- **Article**:
╔══

As the last round of graduation parties the younger kid is invited to wears down in fizzle and sputter – like a sparkler that’s almost spit out all fire, but still flashes and makes a subdued, menacing bang as you get near to pick up its remains – I find myself returning again and again to the matter of career choice.
It doesn’t help that this being graduation season there are articles everywhere about careers, how to pick careers and how to set the course for “the rest of your life.”
It also doesn’t help that I never picked my career, or rather, that my career choice went spectacularly, imaginatively – not to say astoundingly – awry, or that the main guiding principle leading me to pick what I picked makes me giggle now. Of course, I am, to begin with, odd, and just like they say hard cases make bad law, so do strange people make bad patterns.
Still, I find myself increasingly discomfited with the way we’re advising people to pick careers, and all the more bothered by the fact that I don’t have any advice I can give people. Not that it’s useful in my kids’ case. The older boy wanted to be a doctor by the time he was ten, and, yes, has an almost as strong, backup pick if he doesn’t make it into med school. The younger boy wants to build stuff that will go out to space and will be starting aerospace engineering this fall. In both their cases, there is a clear interest, no secondary “pulling” interest, and the only issue is how to get to doing what they want to do for a living. (Due to our rather stick in mud rules for training doctors – only partially tongue in cheek, though my concerns are not fit for this blog nor short enough to condense into it, and besides, they relate more to the doctors I’ve dealt with in recent years than to Robert’s future – Robert has only one path. Marshall otoh seriously considered not getting a degree and just trying to find work in engineering, then working up from there. Given who he is and what he wants to do, he finally decided on the degree, just before I pulled off all my hair at his blowing several application deadlines.)

╚══

- **Set tasks**:
1 – Set down the article as it stands from "It doesn’t help" to "make bad patterns.", and nothing more.
2 – Write the next part of the article, the one that starts with "As the last".

- **Dataset content**:
╔══

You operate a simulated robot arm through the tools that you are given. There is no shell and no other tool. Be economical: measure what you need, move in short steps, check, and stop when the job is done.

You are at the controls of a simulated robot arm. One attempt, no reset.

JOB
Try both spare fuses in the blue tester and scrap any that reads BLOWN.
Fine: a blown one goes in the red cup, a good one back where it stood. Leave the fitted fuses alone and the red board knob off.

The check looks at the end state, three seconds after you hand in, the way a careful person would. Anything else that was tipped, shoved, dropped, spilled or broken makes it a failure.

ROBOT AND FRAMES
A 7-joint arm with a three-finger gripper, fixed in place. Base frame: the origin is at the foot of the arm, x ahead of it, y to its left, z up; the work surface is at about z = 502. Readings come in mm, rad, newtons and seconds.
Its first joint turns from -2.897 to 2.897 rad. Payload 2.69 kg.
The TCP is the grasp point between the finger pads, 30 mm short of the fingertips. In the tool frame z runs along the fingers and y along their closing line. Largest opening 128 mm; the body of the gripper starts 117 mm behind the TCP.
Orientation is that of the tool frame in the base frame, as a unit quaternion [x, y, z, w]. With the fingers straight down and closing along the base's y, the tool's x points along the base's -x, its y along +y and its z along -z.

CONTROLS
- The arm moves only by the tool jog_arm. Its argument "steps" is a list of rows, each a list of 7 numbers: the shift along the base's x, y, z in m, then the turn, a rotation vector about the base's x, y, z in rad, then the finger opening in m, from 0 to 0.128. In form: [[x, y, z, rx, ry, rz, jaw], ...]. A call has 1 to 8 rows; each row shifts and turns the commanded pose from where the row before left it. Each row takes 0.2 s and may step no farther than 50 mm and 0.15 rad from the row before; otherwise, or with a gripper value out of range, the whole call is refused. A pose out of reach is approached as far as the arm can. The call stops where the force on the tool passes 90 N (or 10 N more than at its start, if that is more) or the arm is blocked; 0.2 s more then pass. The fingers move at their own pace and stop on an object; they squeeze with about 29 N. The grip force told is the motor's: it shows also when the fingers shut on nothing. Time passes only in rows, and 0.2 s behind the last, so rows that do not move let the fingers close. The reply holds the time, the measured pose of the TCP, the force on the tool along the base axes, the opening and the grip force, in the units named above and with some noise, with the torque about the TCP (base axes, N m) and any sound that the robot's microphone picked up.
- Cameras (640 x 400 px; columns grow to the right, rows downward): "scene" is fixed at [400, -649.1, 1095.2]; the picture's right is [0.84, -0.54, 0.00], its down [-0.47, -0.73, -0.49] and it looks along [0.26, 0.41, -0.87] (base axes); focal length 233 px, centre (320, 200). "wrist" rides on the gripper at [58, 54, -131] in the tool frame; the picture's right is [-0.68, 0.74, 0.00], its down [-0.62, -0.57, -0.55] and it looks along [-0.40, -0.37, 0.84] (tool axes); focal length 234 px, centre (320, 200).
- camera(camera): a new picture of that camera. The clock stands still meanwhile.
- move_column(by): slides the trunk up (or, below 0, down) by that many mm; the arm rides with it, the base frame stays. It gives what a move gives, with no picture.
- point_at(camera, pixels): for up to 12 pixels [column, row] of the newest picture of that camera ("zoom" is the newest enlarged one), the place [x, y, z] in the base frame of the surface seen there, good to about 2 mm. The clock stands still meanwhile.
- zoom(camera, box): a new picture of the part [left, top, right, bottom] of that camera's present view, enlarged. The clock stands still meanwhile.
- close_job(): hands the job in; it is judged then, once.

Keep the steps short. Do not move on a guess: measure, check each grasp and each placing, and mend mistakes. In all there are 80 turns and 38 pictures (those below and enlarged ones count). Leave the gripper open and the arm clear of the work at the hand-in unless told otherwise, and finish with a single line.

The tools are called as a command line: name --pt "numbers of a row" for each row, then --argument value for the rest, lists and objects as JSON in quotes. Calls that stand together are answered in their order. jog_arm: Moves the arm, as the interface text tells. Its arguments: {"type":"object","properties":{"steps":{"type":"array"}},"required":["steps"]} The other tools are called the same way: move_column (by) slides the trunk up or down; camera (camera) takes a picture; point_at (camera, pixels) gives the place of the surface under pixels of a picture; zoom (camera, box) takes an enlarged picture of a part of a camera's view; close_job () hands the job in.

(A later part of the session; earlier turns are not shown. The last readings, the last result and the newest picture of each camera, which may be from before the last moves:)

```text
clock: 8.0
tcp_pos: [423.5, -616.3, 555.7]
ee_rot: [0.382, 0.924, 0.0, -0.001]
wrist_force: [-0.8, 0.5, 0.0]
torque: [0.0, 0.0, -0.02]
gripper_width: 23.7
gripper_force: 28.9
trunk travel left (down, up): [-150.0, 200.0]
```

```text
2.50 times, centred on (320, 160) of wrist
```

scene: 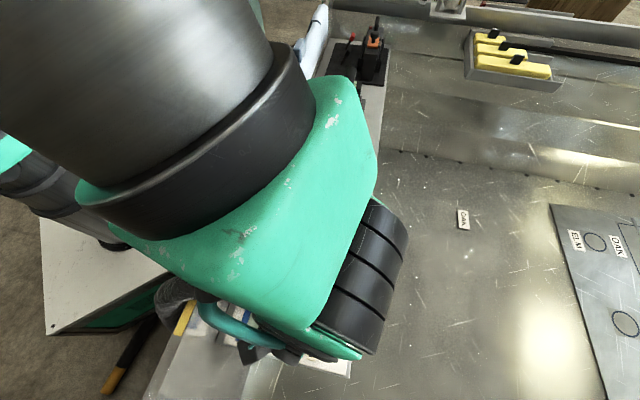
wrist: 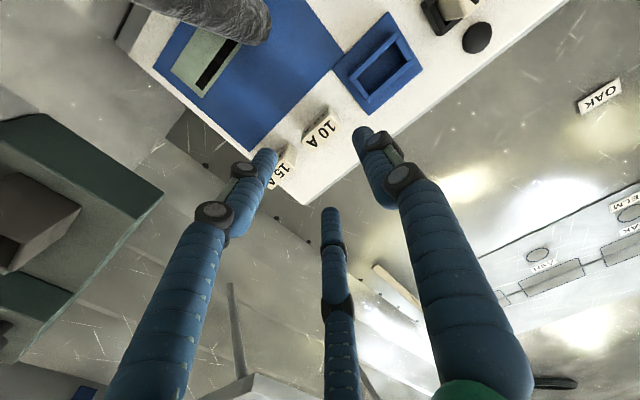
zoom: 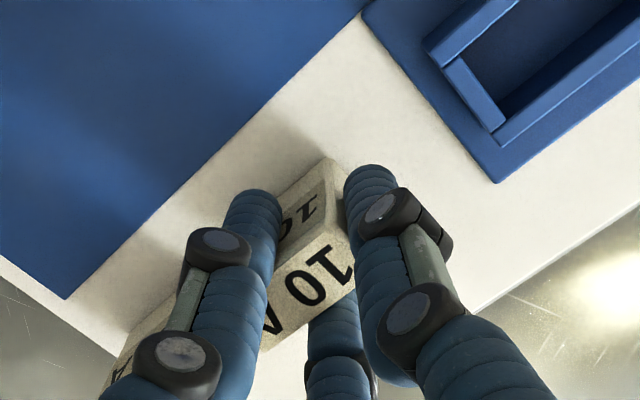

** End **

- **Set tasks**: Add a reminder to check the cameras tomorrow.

╚══

- **Answers to the problems**:
1 –
It doesn’t help that this being graduation season there are articles everywhere about careers, how to pick careers and how to set the course for “the rest of your life.”
It also doesn’t help that I never picked my career, or rather, that my career choice went spectacularly, imaginatively – not to say astoundingly – awry, or that the main guiding principle leading me to pick what I picked makes me giggle now. Of course, I am, to begin with, odd, and just like they say hard cases make bad law, so do strange people make bad patterns.

2 –
However, for kids who need the advice, things must be puzzling. At this point I’ve heard – on their behalf – the following advice: Don’t pick a safe career, because it’s safe; follow your passion; do something that comes easily to you; do something that challenges you for the rest of your life; don’t get a job just to have a job… It goes on and on and on.
So, let’s start with the odd career path. When faced with a choice of careers, I chose what was possibly the safest path in Portugal in the seventies. Though my interest was – had always been – in engineering, I thought I couldn’t do it. Part of this was because I was severely number dyslexic. Given a teacher who understood the occasional transposing had nothing to do with my mental prowess or understanding of the matter, I could get high bs or low as. Given one who went by “the result on the page” I struggled to get c. Complicating things further was the fact that at the time the Portuguese universities only had space for about the top one percent of graduates. Your entrance was determined by the combined results of an exam and your last two years in highschool. If I had bad grades at Math, one of the core courses, I could never enter engineering. So, that wasn’t really an option. (And in an example of things changing, though my problem is still there – perhaps complicated by my being away from math for so long – it was manageable by the time I left highschool and I could do very well indeed in math, provided I made a little extra effort at concentration. Apparently it’s a developmental issue.)
Also, against engineering, was the fact that both my brother and a cousin who had engineering degrees, had been unemployed forever, and were teaching in highschool (in Portugal you don’t need an education degree, though you still have to go through a “transfer” process.)
Well, I liked teaching. In fact, in the “like the work” and “do something that’s easy” teaching was the obvious choice for me. The only other thing I liked as much was writing and – duh – no one would ever pay me for that. In fact, I was fairly sure it should remain in the drawer, where it belonged.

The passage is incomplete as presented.